Go through the listing and copy each line with the string "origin".

▶ [Recorded information]:
((

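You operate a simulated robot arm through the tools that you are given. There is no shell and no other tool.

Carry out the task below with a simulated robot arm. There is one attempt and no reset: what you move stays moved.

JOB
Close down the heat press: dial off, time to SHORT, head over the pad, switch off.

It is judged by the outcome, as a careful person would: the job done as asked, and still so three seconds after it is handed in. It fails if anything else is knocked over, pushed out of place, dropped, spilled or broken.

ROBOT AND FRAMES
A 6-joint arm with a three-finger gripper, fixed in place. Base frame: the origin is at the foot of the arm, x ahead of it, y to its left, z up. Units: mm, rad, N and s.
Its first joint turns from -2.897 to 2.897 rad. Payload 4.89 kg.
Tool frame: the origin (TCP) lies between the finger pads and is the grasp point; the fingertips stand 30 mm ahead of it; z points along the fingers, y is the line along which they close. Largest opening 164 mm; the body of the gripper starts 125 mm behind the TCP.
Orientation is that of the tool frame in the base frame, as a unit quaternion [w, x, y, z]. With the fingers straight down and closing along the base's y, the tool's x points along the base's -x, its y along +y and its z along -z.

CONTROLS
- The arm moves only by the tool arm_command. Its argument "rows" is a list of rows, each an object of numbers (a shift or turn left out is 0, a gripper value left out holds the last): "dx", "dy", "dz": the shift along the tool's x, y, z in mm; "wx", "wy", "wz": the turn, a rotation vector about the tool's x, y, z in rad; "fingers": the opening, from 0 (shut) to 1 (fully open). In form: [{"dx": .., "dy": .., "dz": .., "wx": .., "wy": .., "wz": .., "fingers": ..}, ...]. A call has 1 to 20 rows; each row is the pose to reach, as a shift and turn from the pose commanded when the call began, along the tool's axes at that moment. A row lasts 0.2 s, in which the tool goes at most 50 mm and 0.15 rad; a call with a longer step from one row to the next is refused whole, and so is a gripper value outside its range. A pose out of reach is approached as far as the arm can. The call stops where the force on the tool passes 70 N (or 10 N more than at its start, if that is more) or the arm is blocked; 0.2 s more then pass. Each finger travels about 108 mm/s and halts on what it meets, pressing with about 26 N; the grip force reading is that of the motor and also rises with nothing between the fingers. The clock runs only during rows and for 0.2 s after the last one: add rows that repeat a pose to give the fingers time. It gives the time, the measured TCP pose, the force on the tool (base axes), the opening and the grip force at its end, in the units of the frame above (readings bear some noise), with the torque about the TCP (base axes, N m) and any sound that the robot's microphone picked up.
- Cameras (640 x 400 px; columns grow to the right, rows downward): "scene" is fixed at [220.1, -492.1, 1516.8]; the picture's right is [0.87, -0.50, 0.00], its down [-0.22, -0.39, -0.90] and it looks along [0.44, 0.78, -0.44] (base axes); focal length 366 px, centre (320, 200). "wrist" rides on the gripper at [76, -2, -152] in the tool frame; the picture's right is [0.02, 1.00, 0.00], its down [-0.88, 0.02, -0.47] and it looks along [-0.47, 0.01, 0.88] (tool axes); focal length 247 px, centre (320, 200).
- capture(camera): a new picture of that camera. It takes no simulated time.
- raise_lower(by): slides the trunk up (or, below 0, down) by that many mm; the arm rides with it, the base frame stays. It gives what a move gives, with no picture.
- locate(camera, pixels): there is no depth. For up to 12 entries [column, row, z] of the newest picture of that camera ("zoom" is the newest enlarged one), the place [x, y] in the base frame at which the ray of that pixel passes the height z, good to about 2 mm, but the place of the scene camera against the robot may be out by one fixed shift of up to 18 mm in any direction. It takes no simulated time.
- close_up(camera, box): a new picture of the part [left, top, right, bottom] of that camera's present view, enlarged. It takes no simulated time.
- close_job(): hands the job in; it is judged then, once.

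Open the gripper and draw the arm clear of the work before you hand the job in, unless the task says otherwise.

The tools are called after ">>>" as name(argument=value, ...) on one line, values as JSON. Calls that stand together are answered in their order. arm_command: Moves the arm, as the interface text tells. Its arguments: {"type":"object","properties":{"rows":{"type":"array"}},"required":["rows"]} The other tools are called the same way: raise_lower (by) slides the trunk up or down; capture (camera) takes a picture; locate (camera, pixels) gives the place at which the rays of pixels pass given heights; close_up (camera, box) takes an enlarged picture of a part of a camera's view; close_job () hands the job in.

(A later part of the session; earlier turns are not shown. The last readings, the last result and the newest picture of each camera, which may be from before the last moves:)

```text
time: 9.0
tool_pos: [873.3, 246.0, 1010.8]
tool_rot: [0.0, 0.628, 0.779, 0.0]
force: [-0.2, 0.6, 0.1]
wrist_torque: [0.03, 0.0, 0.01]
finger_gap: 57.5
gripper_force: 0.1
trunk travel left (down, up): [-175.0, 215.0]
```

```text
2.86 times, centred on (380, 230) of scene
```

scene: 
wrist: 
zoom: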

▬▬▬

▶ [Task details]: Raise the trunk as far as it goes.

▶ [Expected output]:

))

▶ [Expected output]:
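A 6-joint arm with a three-finger gripper, fixed in place. Base frame: the origin is at the foot of the arm, x ahead of it, y to its left, z up. Units: mm, rad, N and s.
Tool frame: the origin (TCP) lies between the finger pads and is the grasp point; the fingertips stand 30 mm ahead of it; z points along the fingers, y is the line along which they close. Largest opening 164 mm; the body of the gripper starts 125 mm behind the TCP.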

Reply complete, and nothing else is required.